**ARTICLE**
Friday, November 20, 2009

Roasted Tomato Soup

Tomato soup is a cold-weather classic. I've bumped it up a notch using roasted plum tomatoes, basil and chili flakes. The result is a spicy soup with complex flavour. This soup is so thick it could easily double as pasta sauce - I can totally picture this paired with Italian sausage for a smashing lasagna! Try it, it's comfort in a bowl!



Roasted Tomato Soup
Inspired by the Barefoot Contessa

2 lbs plum tomatoes, cut in half lengthwise
salt and pepper to taste
1/4 teaspoon chili flakes
3 tablespoons olive oil
2 cups onions, chopped
6 cloves garlic, minced
28 oz can diced tomatoes (with juice)
2 tablespoons dried basil
4 cups chicken stock

Preheat oven to 450oF. Line a baking sheet with parchment paper and spread the tomato halves face up. Season with salt, pepper and chili flakes; drizzle with 2 tablespoons of olive oil. Roast in oven for approximately 45 minutes.

**INFORMATION SUPPLIED**
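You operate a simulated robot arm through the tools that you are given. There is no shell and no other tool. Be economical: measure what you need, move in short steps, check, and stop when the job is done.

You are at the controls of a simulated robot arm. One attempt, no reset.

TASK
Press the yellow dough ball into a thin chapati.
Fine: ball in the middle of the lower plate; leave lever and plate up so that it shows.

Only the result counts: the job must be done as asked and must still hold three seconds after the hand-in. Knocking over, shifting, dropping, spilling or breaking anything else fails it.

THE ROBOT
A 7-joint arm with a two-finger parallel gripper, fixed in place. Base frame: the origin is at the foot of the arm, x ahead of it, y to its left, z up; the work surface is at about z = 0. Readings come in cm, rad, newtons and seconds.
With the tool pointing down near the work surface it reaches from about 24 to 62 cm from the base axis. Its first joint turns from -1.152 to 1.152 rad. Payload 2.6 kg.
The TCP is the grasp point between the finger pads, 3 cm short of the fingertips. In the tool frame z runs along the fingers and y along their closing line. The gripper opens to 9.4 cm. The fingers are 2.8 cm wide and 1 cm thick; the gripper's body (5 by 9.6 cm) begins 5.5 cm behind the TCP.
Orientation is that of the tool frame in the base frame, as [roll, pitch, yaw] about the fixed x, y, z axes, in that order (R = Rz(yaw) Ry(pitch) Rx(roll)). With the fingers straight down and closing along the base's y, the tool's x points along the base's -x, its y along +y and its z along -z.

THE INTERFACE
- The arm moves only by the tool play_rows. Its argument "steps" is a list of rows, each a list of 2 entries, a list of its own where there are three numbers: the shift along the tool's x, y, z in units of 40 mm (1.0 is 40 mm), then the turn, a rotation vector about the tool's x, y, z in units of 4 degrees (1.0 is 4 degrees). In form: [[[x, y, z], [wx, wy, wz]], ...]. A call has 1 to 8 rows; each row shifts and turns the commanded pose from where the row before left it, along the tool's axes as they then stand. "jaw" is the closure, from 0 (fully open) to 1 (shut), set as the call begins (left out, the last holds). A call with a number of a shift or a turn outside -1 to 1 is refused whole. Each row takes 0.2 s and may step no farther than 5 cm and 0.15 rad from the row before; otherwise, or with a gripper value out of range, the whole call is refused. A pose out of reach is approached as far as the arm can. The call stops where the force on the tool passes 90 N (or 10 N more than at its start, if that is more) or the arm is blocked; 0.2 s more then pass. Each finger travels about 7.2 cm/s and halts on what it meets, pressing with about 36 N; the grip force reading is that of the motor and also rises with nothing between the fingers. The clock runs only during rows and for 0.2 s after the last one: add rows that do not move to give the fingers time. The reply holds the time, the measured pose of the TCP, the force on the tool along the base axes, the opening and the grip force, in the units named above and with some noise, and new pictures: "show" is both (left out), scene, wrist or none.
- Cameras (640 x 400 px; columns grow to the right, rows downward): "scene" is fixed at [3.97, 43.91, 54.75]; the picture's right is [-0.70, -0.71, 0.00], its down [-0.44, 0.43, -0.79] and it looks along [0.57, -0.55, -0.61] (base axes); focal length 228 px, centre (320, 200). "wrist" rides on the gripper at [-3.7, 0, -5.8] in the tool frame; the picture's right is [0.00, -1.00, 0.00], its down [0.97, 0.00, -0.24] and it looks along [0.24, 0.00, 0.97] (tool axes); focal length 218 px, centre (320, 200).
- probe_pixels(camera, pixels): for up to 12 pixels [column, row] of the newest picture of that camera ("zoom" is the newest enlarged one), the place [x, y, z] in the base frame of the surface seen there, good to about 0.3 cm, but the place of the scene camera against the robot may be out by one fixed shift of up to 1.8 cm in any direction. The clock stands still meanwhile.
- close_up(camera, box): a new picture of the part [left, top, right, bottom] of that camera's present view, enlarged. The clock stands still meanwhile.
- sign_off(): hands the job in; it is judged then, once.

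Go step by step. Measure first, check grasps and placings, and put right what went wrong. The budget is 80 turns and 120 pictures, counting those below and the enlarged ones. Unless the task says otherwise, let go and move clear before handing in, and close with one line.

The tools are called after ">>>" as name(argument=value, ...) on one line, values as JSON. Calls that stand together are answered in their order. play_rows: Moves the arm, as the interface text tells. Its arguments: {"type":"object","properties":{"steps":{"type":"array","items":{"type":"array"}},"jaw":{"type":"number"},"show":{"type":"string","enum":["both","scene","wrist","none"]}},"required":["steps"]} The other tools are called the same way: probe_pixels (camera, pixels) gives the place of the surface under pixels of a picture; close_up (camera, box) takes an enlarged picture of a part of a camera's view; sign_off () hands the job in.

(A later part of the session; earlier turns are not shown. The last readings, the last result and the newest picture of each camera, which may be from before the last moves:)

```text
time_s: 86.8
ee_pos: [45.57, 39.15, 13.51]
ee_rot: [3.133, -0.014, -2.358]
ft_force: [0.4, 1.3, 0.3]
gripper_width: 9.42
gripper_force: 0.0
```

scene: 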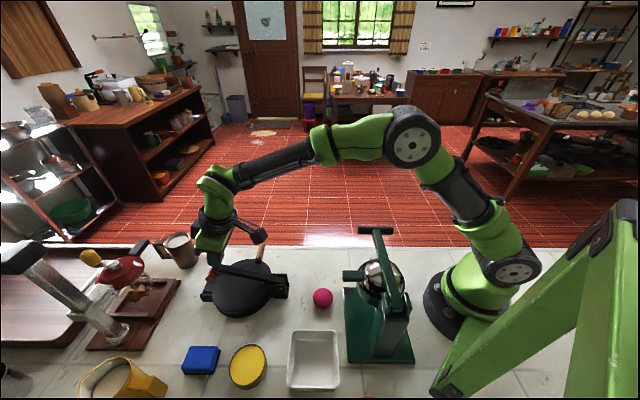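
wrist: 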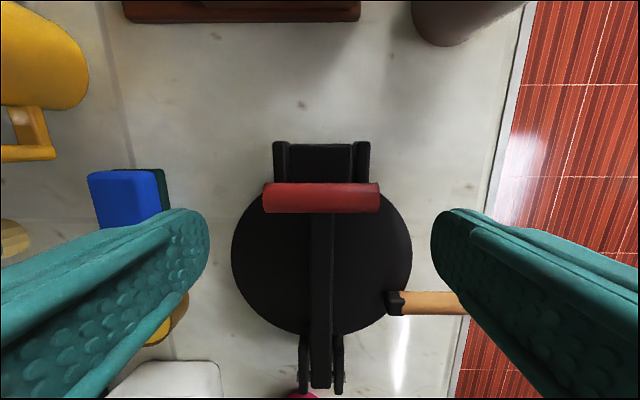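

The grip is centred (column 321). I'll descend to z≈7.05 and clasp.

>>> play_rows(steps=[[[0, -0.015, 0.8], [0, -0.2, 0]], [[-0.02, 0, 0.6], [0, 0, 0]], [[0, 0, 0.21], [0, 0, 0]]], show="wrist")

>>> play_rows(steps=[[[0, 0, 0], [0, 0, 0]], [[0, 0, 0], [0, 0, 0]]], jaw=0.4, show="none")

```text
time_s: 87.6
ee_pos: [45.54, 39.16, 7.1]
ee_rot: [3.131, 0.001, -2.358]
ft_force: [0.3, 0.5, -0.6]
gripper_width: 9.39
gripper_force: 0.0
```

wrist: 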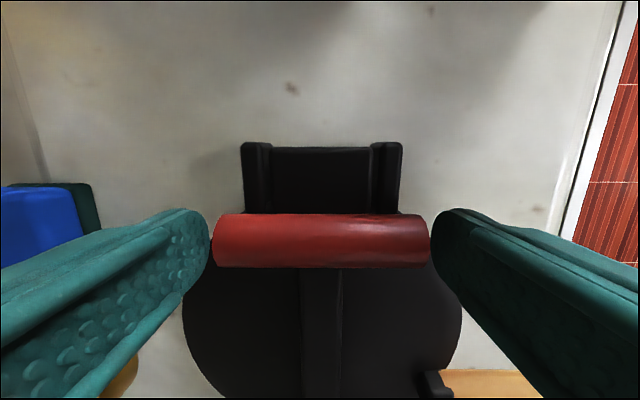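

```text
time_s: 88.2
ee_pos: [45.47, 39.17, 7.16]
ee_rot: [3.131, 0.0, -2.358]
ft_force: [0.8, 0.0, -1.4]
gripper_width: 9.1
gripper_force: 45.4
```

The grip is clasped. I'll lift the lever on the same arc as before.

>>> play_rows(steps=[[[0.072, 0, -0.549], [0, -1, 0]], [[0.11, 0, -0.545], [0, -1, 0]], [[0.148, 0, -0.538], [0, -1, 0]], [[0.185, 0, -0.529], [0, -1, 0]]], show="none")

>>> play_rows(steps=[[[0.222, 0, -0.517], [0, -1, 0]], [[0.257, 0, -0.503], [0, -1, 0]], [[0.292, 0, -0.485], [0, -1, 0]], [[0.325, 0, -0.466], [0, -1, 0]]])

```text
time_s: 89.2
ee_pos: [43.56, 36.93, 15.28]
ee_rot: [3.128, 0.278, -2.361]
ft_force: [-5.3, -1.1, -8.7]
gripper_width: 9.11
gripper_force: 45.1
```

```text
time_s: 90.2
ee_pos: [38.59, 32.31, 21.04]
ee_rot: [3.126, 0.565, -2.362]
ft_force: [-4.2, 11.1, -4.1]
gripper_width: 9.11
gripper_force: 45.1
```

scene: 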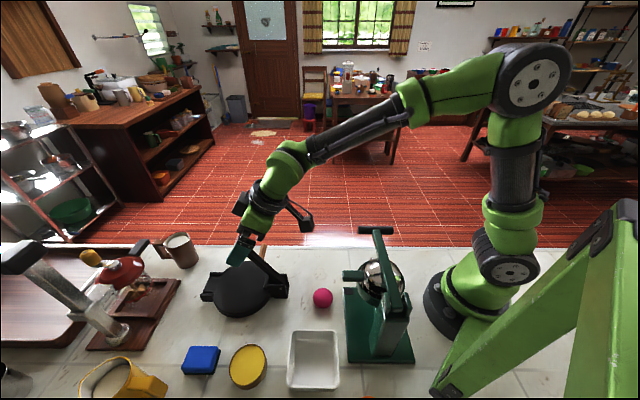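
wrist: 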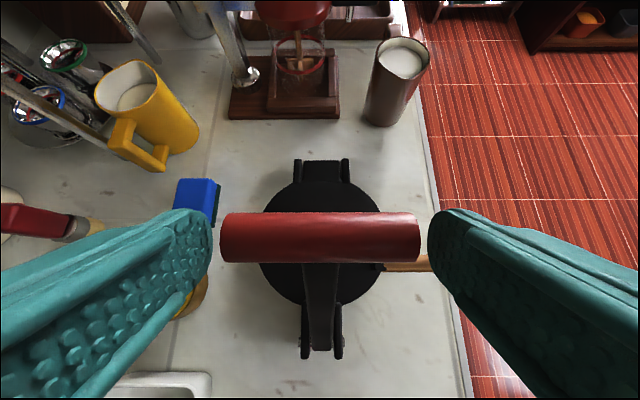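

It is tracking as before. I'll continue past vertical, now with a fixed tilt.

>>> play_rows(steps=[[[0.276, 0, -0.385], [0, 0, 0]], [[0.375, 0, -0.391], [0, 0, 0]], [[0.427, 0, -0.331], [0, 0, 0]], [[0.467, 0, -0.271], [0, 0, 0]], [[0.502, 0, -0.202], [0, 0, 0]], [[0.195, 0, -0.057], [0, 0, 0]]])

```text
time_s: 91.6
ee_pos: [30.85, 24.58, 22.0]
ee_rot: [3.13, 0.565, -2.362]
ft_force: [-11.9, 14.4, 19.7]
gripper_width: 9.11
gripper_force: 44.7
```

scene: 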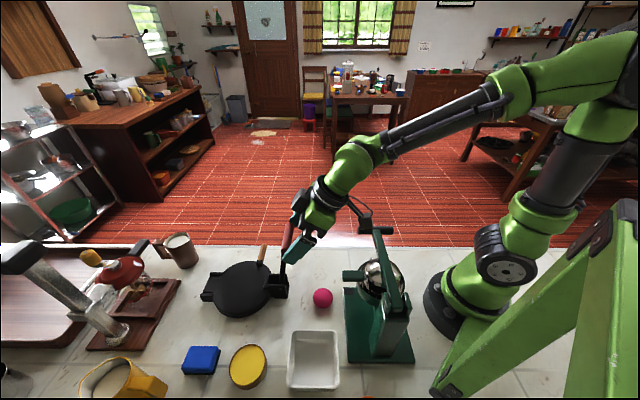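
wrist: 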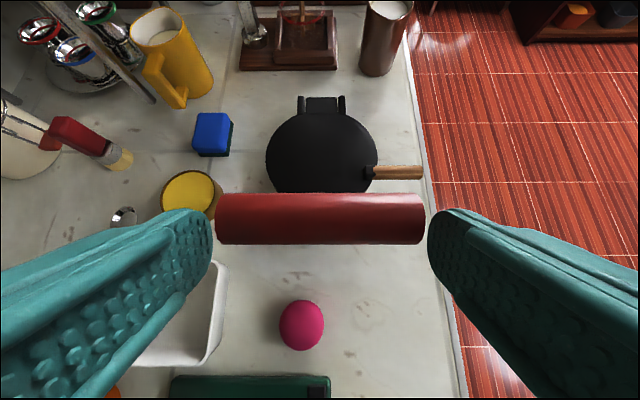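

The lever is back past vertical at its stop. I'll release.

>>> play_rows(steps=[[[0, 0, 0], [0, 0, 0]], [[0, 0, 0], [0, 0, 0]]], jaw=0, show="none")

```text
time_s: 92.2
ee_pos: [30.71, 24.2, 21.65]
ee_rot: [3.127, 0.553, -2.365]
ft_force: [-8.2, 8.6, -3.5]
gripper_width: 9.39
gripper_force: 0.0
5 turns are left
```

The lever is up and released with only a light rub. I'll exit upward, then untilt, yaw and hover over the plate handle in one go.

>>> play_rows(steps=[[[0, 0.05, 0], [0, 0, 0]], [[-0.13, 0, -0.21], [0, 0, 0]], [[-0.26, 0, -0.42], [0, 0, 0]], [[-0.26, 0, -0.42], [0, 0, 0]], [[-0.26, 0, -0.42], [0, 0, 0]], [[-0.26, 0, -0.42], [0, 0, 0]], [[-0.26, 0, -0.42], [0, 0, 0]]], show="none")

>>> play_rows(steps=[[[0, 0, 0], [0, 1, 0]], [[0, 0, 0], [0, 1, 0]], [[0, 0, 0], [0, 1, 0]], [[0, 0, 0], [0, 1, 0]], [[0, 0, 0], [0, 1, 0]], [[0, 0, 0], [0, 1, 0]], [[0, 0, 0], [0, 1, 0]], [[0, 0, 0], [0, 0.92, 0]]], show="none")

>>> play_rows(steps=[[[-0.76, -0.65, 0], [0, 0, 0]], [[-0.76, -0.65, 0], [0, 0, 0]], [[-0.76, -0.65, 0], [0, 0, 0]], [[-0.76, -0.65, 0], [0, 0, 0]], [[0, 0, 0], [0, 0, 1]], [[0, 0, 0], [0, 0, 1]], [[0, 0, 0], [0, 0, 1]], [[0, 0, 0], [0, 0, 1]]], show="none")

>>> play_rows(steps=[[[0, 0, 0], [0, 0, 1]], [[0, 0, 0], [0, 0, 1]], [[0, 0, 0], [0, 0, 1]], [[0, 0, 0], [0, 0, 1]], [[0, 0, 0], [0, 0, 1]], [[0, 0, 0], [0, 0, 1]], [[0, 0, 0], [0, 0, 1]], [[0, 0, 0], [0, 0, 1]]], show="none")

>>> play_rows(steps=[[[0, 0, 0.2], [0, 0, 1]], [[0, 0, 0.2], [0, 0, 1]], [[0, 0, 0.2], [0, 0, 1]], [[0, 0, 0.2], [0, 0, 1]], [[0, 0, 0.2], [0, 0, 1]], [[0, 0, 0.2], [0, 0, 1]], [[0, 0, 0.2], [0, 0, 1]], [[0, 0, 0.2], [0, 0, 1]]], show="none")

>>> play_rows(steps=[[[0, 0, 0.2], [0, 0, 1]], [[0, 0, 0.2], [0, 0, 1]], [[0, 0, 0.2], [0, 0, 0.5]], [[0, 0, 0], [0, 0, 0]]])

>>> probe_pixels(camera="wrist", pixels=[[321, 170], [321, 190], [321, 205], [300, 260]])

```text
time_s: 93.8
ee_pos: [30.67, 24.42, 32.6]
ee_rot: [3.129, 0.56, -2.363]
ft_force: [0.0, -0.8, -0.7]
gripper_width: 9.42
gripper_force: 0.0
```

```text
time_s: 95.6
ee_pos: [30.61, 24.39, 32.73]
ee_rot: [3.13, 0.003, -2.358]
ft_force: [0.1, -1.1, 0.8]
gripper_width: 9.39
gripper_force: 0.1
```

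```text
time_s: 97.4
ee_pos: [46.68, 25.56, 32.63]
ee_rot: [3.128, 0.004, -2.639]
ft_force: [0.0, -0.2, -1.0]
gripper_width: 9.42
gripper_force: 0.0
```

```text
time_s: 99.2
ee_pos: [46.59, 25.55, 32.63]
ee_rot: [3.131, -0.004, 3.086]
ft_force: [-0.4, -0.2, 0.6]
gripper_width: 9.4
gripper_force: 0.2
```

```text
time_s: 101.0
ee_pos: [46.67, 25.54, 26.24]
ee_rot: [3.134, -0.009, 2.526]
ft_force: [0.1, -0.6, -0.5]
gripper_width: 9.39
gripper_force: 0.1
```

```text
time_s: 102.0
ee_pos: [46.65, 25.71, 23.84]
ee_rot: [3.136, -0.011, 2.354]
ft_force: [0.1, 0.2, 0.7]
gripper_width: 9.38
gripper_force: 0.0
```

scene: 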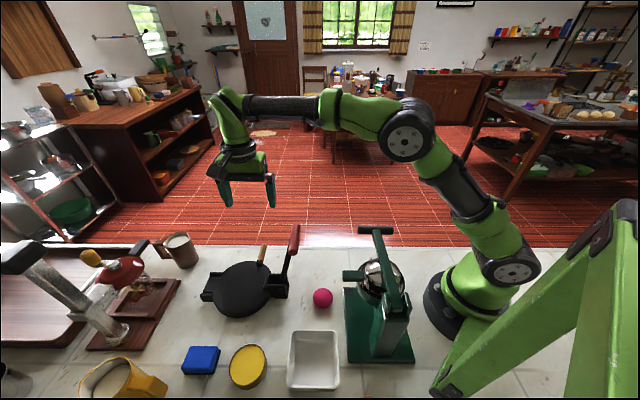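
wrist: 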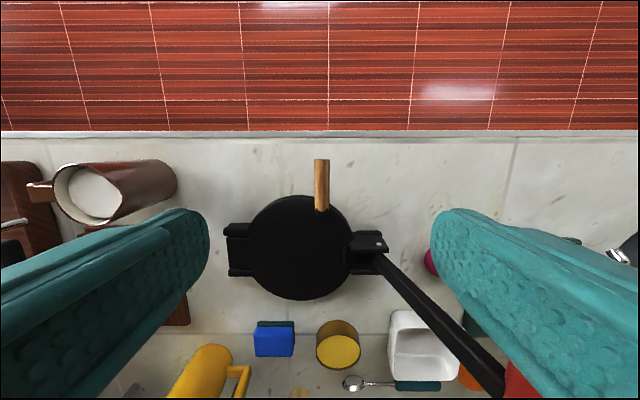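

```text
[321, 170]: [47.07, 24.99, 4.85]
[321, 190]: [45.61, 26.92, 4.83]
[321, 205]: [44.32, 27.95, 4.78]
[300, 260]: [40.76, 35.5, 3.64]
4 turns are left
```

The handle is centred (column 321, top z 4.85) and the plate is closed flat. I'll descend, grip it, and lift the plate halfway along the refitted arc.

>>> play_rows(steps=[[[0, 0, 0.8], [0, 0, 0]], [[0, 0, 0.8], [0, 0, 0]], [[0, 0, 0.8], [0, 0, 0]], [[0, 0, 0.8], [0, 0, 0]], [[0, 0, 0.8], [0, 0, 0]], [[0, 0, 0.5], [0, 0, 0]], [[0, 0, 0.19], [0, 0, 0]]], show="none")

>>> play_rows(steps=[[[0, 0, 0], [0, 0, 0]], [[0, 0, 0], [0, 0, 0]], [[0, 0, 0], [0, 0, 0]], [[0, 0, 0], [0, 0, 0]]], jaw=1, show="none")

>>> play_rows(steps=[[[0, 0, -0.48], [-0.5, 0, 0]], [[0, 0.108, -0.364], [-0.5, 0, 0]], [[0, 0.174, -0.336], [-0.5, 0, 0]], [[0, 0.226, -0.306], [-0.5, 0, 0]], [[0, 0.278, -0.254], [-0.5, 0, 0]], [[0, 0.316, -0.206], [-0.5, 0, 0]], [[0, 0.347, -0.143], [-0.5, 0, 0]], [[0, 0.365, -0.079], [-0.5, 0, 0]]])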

**YOUR OBJECTIVE**
Retype the section of the article that opens with "Friday, November 20, 2009" and closes with "comfort in a bowl!".

**SOLUTION TO THIS PROBLEM**
Friday, November 20, 2009

Roasted Tomato Soup

Tomato soup is a cold-weather classic. I've bumped it up a notch using roasted plum tomatoes, basil and chili flakes. The result is a spicy soup with complex flavour. This soup is so thick it could easily double as pasta sauce - I can totally picture this paired with Italian sausage for a smashing lasagna! Try it, it's comfort in a bowl!